Tulisan ini
hanyalah sebuah analisis dari seorang awam, yang ingin mencoba melihat proses
hukum yang sedang dicoba diacak-acak di bangsa ini. Terutama masalah hak angket
oleh DPR kepada sebuah lembaga independen, tapi yang oleh keputusan MK
(Mahkamah Konstitusi) pada sidang putusan kemarin (8/2/2018), menyatakan bahwa
Hak Angket KPK dinyatakan sah berdasarkan hukum. Seperti yang dilansir oleh
kompas.com.
Perjuangan KPK
di dalam menegakkan perjuangan melawan korupsi di bangsa ini, sekarang harus
lebih berhati-hati lagi pasca ditolaknya permohonan mereka kepada MK.
Harapannya supaya MK bisa membatalkan rencana DPR di dalam memberikan Hak Angket
kepada KPK. Sebab KPK bukan termasuk unsur eksekutif sehingga berhak dijadikan
objek pelaksana dari Hak Angket oleh DPR. Tapi ternyata, perjuangan mereka
harus berujung kepada sebuah kekalahan telak, setelah MK menyatakan sah atas
hal itu.
MK didalam
pertimbangannya menilai bahwa KPK adalah lembaga penunjang pemerintah yang
dibentuk berdasarkan Undang Undang. Dengan demikian, KPK adalah lembaga
eksekutif.
Didalam
putusannya, Ketua MK, Arief Hidayat, membacakan putusan tersebut, “KPK
merupakan lembaga di ranah eksekutif yang melaksanakan fungsi eksekutif yakni
penyidikan dan penuntutan. DPR berhak meminta tanggung jawab KPK,”
Namun demikian
dari sembilan hakim, ada empat hakim yang menyatakan dissenting opinion atau perbedaan pendapat atas putusan ini.
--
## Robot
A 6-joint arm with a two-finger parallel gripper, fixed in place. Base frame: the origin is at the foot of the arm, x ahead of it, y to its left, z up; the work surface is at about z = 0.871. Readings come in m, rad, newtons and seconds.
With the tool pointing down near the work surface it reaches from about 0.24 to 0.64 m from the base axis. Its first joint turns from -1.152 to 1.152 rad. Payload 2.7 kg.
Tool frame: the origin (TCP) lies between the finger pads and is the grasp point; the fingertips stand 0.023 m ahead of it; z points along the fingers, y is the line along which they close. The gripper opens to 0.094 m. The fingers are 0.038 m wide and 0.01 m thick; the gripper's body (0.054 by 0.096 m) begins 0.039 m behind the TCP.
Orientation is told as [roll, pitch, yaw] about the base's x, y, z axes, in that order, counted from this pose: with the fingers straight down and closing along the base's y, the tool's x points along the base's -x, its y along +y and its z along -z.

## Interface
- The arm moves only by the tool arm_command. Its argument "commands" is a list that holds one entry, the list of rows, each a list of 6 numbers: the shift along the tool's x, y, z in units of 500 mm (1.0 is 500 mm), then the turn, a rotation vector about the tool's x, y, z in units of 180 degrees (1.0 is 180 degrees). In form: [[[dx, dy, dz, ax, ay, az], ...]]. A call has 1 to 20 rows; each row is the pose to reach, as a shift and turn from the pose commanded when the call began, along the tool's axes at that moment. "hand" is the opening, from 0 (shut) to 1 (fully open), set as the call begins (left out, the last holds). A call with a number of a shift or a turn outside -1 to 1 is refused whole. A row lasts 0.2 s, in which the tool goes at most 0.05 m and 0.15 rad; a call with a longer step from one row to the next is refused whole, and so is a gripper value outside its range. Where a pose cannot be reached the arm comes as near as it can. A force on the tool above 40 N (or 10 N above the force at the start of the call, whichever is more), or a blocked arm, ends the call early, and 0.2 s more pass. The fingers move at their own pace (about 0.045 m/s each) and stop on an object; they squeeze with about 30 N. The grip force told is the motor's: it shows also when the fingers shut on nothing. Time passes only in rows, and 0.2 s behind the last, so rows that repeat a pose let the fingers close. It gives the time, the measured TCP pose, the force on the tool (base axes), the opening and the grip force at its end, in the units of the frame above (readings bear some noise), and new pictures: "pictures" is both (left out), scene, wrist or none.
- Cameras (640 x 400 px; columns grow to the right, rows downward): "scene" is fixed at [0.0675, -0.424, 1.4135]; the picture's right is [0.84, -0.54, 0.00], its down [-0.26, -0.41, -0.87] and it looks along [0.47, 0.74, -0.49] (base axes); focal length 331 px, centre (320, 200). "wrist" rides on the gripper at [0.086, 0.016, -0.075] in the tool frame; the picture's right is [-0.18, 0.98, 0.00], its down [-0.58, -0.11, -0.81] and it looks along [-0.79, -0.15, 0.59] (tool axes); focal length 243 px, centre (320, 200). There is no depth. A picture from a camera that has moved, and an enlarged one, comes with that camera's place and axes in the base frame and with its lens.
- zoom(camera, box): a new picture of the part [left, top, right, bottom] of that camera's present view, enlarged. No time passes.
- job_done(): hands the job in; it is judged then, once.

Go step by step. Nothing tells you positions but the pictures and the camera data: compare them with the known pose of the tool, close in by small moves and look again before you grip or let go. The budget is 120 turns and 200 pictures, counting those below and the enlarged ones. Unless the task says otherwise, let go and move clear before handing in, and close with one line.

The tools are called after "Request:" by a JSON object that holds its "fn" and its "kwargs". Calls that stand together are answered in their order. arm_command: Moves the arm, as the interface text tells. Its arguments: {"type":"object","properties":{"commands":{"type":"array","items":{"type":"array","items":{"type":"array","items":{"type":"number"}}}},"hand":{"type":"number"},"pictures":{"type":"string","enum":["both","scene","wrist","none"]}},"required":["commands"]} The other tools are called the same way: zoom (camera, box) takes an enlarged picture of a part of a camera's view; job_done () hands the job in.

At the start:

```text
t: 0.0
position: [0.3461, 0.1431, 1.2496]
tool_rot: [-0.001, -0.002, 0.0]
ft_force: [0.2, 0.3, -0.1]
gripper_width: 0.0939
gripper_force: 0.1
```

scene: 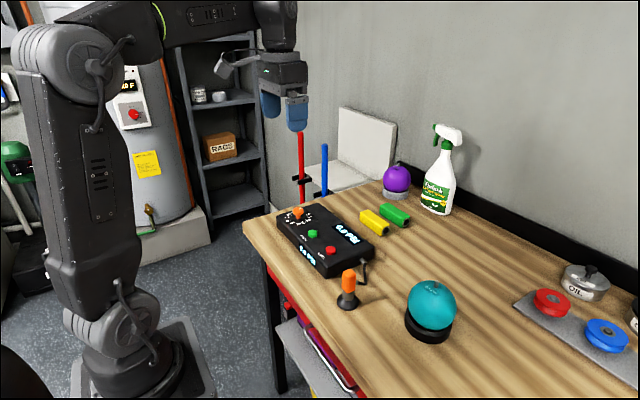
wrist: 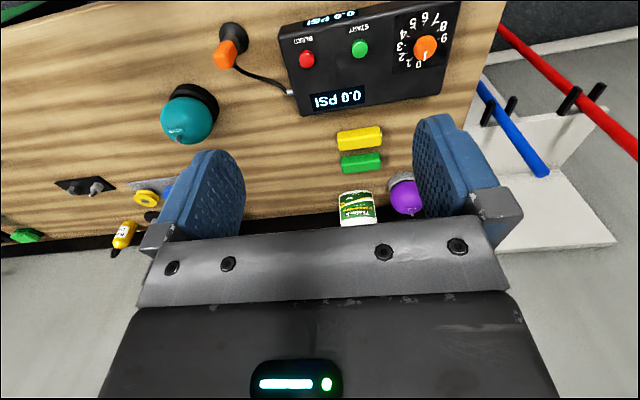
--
Mereka
adalah Maria Farida Indrati, I Dewa Gede Palguna, Saldi Isra dan Suhartoyo.
Mari kita
melihat sebentar awal mula bergulirnya hak angket yang dikeluarkan oleh DPR
kepada KPK. Diawali dengan penolakan KPK untuk membuka rekaman pemeriksaan
Miryam S. Hariyani kepada DPR. Kemudian masalah pengelolaan anggaran yang
kurang tepat, adanya indikasi penyelewengan anggaran. Ketiga, terdapat dugaan ketidakcermatan dan ketidakhati-hatian
dalam penyampaian keterangan dalam proses hukum maupun komunikasi publik,
termasuk dugaan pembocoran informasi ke media tertentu sehingga beredar nama
yang kebenarannya belum dikonfirmasikan ke yang bersangkutan. Hingga adanya laporan
informasi tentang perpecahan di internal KPK sendiri (Kasus Aris Budiman-Kepala
Penyidik KPK dengan Novel Baswedan). Seperti yang dilansir news.detik.com (28
April 2017).
Kemudian usulan hak angket KPK itu disahkan melalui
rapat paripurna DPR pada Jumat, 28 April 2017. Meskipun dihujani oleh banyaknya
interupsi, tapi Fahri Hamzah selaku pemimpin rapat kala itu, akhirnya mengetuk
palu untuk segera menerbitkan hak angket KPK. Ini merupakan langkah awal Setnov
didalam mencegah korupsi e-ktp menyasar dirinya. Setnov tidak memimpin rapat,
supaya tidak ada anggapan bahwa dirinya yang paling ngotot untuk upaya
pelaksanaan hak angket KPK.
Anggota pansus hak angket KPK pun bekerja mencari
segala bukti-bukti keteledoran KPK, bahkan sampai menjumpai para napi koruptor
di lapas Sukamiskin. Memanggil Ketua KPK, tapi dibeberapa kesempatan tidak
menghadiri panggilan tersebut dengan alasan menunggu hasil keputusan MK akan
hal itu. Melaksanakan beberapa sidang paripurna untuk segera memperpanjang masa
kerja Hak Angket. Tapi sejak putusan MK pada Kamis, 8/2/2018, akhirnya MK menyatakan menolak bahwa Hak Angket kepada KPK
itu tidak sah.
Meskipun adanya peristiwa Ketua MK menemui pimpinanan Komisi
III DPR di Hotel Ayana Midplaza, Jakarta, seperti yang dilansir oleh Kompas.com
(8/2/2018), namun hal itu dianggap oleh Dewan Etik MK sebagai sebuah pelanggaran
ringan. Pak Arif tidak terbukti melakukan lobi-lobi politik sebelum menyahkan
bahwa Hak Angket tersebut sudah benar. Dikatakan pelanggaran ringan hanya karena
tidak menggunakan undangan resmi oleh MK, tapi pertemuan terjadi hanya karena
adanya telepon dari yang terkait.
Melihat
Rekomendasi Pansus Angket.
Adapun rekomendasi yang paling krusial pada saat ini
adalah tentang perlu tidaknya badan pengawas dan apakah perlu untuk membuat
rancangan undang-undang tentang penyadapan. Seperti yang dilansir oleh Kompas.com
(1/2/2018) lalu, Ketua DPR menyatakan bahwa perlunya Badan Pengawas (Banwas)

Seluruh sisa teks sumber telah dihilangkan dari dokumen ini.